- [ARTICLE]:
Referring first to FIG. 1, the device includes a casing 17 having a pair of vertical walls 13 parallel to each other, and an insulative base 1 such as a phenol resin mold mounted at the bottom of the casing 17. On the base 1 is mounted a fixed electrode 2 between the side walls 13. A pair of resilient sheet electrodes 9 are fixed at first ends 9' thereof to the base 1 on both sides of the fixed electrode 2. Each of the sheet electrodes 9 extends substantially straight upwardly from the base 1 adjacent to the fixed electrode 2 so as to come into contact with a portion of a dielectric layer 5 formed on the fixed electrode 2.
The fixed electrode 2 comprises a transparent glass cylinder 3 with a layer of an electrically conductive transparent material 4 such as stannic oxide (SnO2) and diantimony tetroxide (Sb2 O4) formed on the outer surface of the glass cylinder 3. The dielectric layer 5 comprises a transparent insulative material such as silicon dioxide (SiO2) and is formed on the transparent electrically conductive layer 4. A display 8, or a colored layer of paint in the illustrated embodiment, is applied on the inner surface of the glass cylinder 3 of the fixed electrode 2.

- [TASKS AND EXERCISES]:
(A) Cite the article exactly. Begin with "The fixed electrode 2 comprises" and finish with "3 of the fixed electrode 2.".
(B) Keep the article going from its last sentence.

- [DATA EXTRACT]:
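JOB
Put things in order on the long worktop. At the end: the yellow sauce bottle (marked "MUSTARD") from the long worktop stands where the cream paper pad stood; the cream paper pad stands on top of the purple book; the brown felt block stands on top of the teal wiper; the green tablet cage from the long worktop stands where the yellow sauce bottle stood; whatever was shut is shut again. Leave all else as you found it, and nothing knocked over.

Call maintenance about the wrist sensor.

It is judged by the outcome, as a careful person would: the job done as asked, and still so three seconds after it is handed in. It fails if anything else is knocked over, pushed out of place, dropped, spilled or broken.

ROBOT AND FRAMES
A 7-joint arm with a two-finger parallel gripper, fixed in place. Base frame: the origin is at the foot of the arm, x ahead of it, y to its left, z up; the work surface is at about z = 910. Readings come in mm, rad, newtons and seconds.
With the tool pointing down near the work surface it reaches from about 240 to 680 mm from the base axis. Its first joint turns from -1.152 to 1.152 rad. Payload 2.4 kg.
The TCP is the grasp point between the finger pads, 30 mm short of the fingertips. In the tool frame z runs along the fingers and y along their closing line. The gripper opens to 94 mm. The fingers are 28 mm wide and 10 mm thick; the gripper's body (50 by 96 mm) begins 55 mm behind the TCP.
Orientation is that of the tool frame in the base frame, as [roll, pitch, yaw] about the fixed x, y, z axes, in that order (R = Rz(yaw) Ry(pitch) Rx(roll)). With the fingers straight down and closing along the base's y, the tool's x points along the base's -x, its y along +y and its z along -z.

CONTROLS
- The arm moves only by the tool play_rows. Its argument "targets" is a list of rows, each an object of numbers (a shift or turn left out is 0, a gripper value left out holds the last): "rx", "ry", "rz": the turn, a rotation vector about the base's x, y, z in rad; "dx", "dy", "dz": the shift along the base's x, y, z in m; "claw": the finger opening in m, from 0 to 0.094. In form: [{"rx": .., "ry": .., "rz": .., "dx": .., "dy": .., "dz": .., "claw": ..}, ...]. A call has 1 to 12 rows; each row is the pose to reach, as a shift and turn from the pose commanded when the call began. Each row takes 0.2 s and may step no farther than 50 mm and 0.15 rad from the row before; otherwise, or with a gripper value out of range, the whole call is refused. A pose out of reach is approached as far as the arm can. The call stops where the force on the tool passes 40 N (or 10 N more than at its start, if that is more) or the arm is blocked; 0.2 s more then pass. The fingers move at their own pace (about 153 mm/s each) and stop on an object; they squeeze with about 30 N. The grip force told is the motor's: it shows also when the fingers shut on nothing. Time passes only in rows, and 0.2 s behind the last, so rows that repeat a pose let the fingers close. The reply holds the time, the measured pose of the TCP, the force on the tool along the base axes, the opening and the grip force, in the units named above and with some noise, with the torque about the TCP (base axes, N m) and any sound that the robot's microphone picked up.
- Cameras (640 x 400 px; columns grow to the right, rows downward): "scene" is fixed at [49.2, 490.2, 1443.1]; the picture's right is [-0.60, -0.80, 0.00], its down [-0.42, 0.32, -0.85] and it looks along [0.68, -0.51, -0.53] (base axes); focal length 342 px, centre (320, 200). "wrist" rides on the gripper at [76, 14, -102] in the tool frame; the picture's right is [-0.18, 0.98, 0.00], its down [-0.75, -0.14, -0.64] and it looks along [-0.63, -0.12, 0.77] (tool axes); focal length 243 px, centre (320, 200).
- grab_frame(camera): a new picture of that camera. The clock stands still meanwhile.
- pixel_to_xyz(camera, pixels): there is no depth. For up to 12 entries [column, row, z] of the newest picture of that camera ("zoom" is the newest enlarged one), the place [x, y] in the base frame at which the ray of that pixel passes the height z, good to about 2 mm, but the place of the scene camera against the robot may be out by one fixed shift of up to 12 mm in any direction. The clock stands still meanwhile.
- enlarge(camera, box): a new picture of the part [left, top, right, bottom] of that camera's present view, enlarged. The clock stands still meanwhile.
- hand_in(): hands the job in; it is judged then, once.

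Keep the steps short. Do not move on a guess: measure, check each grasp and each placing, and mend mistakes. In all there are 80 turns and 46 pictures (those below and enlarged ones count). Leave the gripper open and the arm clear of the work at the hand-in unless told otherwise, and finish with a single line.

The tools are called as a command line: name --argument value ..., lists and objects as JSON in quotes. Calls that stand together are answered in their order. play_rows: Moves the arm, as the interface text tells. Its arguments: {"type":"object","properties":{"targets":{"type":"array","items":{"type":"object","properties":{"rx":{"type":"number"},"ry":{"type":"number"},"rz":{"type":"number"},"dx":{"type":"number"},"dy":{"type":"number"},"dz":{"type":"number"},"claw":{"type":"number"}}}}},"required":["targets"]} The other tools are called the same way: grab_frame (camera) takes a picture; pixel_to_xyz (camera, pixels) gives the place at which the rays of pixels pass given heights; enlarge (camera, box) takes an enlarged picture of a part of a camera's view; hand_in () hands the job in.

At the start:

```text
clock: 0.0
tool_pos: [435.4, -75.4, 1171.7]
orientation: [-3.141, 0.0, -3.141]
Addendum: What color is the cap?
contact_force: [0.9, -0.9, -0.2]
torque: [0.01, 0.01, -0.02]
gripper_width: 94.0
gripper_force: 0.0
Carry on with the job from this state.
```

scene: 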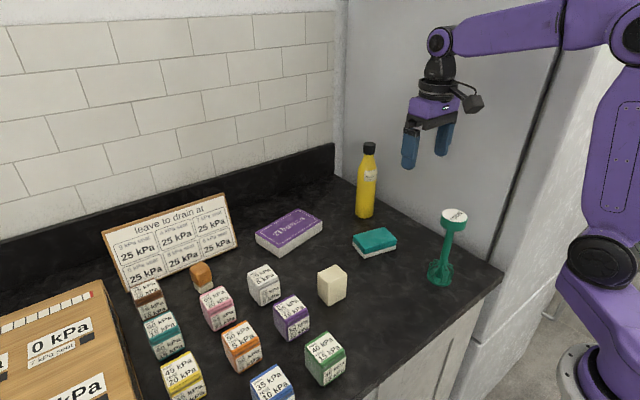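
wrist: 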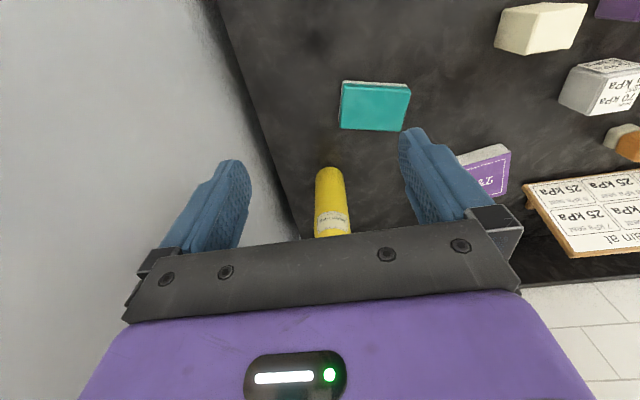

- [OUTPUTS FOR THE TASKS]:
(A)
The fixed electrode 2 comprises a transparent glass cylinder 3 with a layer of an electrically conductive transparent material 4 such as stannic oxide (SnO2) and diantimony tetroxide (Sb2 O4) formed on the outer surface of the glass cylinder 3. The dielectric layer 5 comprises a transparent insulative material such as silicon dioxide (SiO2) and is formed on the transparent electrically conductive layer 4. A display 8, or a colored layer of paint in the illustrated embodiment, is applied on the inner surface of the glass cylinder 3 of the fixed electrode 2.

(B)
Each resilient sheet electrode 9 is so formed as to extend straight when no voltage is applied between the fixed and the sheet electrodes. Thus, each sheet electrode 9 comprises a resilient polymer film as a core 10 such as polyethylene terephthalate film and polypropylene film, with an electrically conductive metal layer 11, such as of aluminum, silver and gold, vapor-deposited thereon.
If desired, other materials can be used as the core 10 of the sheet electrode 9. For example, the core can be ceramic fibers such as glass fibers and quartz fibers, or so-called "whisker" fibers. Usually, the electrically conductive metal layer of several hundreds of angstroms is formed on the core. Furthermore, the sheet electrode can be a metal foil and a very thin sheet comprising carbon fibers and whisker fibers of several microns or less in thickness.
A lead wire 14 is connected to an electrically conductive member 6 which extends through the base 1 to the fixed electrode 2. Second lead wires 15 are connected to the sheet electrodes 9 at their fixed ends 9'. The lead wires 14 and 15 are in turn connected to a d.c. power supply 7 so that a voltage is applicable between the fixed electrode 2 and the sheet electrodes 9 by turning a switching device 16 on. In the drawing, the power source is a d.c. source, but the supply can be an a.c. power supply.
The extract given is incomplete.